Es ist mir ein Rätsel, wie ein Spiel mit derartigem Tiefgang keinerlei Ambitionen verfolgt, eben diesen zu verdeutlichen. Sicherlich kann man sich mit stundenlangem Try and Error auch selbstständig einen Überblick verschaffen, doch ich kann mir beileibe nicht vorstellen, dass dies das Ziel des Entwicklerteams war. Möglicherweise wird zukünftig noch ein Tutorial folgen. Allerdings ist fraglich, ob dies mehrere Monate nach der Veröffentlichung noch große Auswirkungen haben wird. Erstkäufer, die das Spiel über Steam gekauft und nach kurzem Anspielen zurückgaben, werden wohl kaum noch einmal zurückkehren. Schade, die Spielerschaft hätte deutlich mehr Wachstum verzeichnen können. Hier wurde viel Potential verschenkt.

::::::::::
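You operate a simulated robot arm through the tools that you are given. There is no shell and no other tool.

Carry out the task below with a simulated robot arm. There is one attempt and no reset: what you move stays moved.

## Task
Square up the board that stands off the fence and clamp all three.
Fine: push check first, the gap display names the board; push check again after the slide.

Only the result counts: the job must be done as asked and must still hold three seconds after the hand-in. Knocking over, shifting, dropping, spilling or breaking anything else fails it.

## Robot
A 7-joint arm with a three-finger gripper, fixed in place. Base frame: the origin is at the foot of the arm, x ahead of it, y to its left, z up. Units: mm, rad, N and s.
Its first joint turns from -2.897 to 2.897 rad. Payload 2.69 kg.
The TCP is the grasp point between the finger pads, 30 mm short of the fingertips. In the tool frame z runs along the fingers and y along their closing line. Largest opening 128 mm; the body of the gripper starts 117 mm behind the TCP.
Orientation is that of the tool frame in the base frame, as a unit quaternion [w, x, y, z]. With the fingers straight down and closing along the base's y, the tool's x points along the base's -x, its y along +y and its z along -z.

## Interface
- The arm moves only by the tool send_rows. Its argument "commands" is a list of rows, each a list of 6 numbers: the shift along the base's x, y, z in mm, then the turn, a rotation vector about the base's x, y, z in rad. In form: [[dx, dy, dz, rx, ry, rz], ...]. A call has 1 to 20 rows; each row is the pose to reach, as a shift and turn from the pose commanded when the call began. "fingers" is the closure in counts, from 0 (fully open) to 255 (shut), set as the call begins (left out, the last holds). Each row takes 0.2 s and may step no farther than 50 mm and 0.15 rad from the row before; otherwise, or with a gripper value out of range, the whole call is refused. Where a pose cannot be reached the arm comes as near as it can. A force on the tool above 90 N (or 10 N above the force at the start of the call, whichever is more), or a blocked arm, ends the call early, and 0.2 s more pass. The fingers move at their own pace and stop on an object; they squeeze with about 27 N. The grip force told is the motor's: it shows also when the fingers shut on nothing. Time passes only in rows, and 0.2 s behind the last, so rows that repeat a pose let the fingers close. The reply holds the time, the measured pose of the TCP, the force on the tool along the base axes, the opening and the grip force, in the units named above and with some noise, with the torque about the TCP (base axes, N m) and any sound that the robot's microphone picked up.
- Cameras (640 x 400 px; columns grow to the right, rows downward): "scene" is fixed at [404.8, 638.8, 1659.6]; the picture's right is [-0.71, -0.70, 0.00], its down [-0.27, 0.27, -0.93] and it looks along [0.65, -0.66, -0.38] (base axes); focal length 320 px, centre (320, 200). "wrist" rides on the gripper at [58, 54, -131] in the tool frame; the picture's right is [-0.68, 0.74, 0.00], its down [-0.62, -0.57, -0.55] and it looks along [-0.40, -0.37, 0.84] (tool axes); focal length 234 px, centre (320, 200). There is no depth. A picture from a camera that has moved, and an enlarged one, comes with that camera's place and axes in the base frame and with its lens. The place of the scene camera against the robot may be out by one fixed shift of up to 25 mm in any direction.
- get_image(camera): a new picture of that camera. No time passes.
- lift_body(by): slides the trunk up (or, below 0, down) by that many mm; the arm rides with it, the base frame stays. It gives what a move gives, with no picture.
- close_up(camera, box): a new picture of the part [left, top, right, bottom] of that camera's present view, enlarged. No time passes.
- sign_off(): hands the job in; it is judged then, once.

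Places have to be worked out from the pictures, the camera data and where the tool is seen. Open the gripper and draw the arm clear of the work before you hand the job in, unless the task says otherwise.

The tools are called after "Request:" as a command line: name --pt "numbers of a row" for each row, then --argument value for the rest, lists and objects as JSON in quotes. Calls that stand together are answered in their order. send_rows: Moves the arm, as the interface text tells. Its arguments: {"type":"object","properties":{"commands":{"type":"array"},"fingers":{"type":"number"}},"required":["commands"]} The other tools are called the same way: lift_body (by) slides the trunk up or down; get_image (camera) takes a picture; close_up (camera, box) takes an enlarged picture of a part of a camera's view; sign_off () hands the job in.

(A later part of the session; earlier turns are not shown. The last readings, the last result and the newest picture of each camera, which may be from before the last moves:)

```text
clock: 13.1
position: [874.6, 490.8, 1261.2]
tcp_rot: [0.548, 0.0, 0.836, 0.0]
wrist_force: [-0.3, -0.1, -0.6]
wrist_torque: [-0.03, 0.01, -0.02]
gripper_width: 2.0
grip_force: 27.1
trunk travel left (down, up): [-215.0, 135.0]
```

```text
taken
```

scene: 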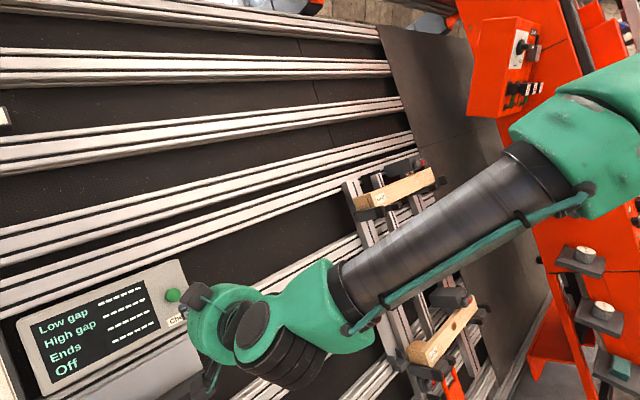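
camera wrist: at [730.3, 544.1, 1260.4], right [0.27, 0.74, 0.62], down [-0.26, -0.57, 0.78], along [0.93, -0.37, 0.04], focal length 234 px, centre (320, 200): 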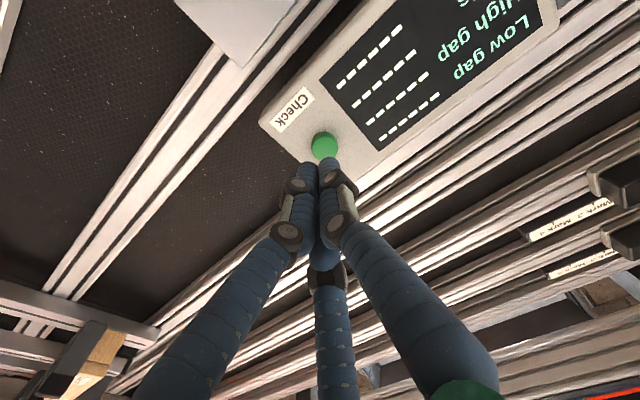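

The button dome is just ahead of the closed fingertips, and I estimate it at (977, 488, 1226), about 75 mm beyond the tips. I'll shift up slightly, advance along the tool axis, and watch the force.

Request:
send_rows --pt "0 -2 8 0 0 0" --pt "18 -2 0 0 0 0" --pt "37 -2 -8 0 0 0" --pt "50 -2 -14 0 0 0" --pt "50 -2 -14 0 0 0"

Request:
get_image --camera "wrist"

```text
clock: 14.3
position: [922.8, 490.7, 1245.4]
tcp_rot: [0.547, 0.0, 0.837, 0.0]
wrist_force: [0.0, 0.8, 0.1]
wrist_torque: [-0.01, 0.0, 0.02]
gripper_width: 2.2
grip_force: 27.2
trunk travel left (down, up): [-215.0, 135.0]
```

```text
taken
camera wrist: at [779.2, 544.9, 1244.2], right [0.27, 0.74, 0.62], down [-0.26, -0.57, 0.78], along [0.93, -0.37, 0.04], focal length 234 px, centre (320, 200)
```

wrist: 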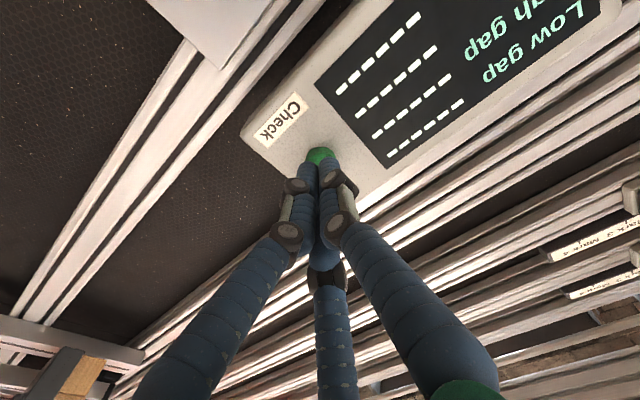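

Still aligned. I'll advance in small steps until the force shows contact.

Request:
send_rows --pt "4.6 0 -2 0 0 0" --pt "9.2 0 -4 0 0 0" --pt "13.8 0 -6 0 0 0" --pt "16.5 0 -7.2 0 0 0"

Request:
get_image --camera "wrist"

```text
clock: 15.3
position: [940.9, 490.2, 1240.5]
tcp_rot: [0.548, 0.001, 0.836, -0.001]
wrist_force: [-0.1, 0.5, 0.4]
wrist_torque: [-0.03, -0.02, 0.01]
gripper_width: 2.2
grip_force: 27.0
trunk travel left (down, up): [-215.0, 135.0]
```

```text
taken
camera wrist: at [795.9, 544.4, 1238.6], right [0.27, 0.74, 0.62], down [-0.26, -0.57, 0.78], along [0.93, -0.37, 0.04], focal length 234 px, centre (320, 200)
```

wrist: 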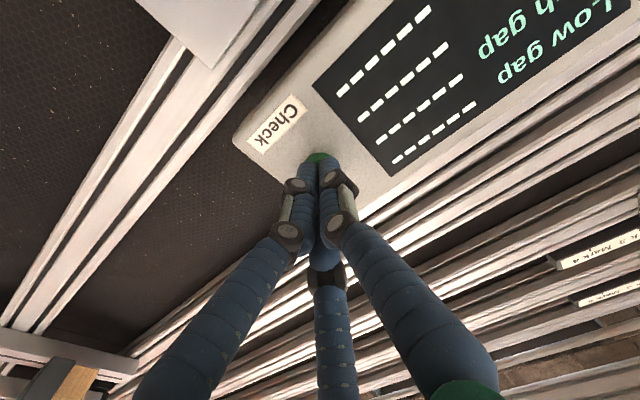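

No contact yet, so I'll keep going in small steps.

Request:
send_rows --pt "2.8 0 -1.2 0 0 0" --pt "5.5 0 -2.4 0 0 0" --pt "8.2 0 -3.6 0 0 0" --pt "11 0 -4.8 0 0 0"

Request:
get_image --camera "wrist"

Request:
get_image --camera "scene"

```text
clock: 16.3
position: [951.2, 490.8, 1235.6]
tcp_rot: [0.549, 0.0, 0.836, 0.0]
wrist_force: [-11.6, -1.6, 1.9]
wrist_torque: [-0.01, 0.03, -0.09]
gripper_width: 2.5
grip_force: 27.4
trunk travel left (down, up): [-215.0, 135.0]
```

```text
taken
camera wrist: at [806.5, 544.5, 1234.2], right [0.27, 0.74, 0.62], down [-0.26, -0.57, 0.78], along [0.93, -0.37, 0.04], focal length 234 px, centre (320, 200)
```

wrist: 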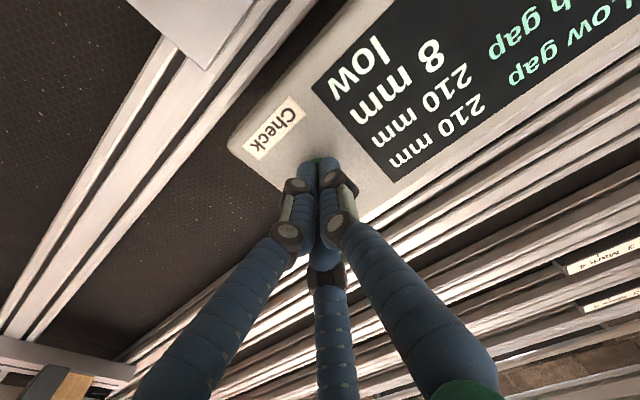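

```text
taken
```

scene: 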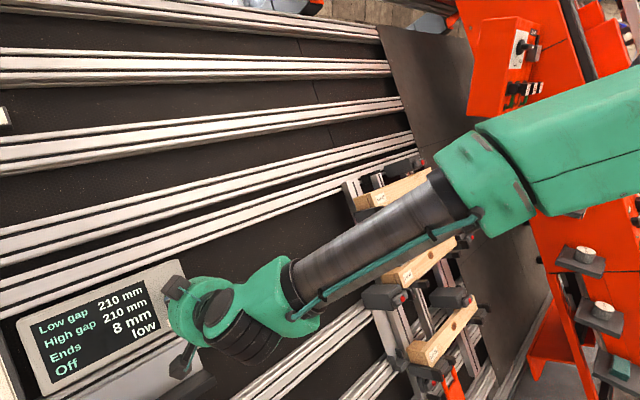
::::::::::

Mein Ersteindruck zu Steel Division 2:
Liebes Team von Eugen Systems, es ist sehr löblich, dass ihr in der heuten Zeit von MOBA und Battle Royale noch den Mut beweist, ein Echtzeitstrategiespiel mit frischen Ideen in einem realistischen Setting auf den Markt zu bringen. Allerdings wäre es schön, wenn ihr dem Spieler erklärt, wie das Spiel denn nun gespielt werden soll. Der erste Teil verfügte scheinbar über ein Tutorial, warum nicht also auch beim zweiten? Einsteigerfreundlichkeit sieht anders aus. Solange das Spiel mir nicht sagt, was es von mir erwartet, habe ich kaum Ansporn, es zu spielen. Vor allem nicht im Mehrspieler-Modus, der ja eigentlich das Herzstück des Spiels ist. Komplexität kann Fluch und Segen zugleich sein – im Falle von Steel Division 2 ist es im Moment leider eher ersteres.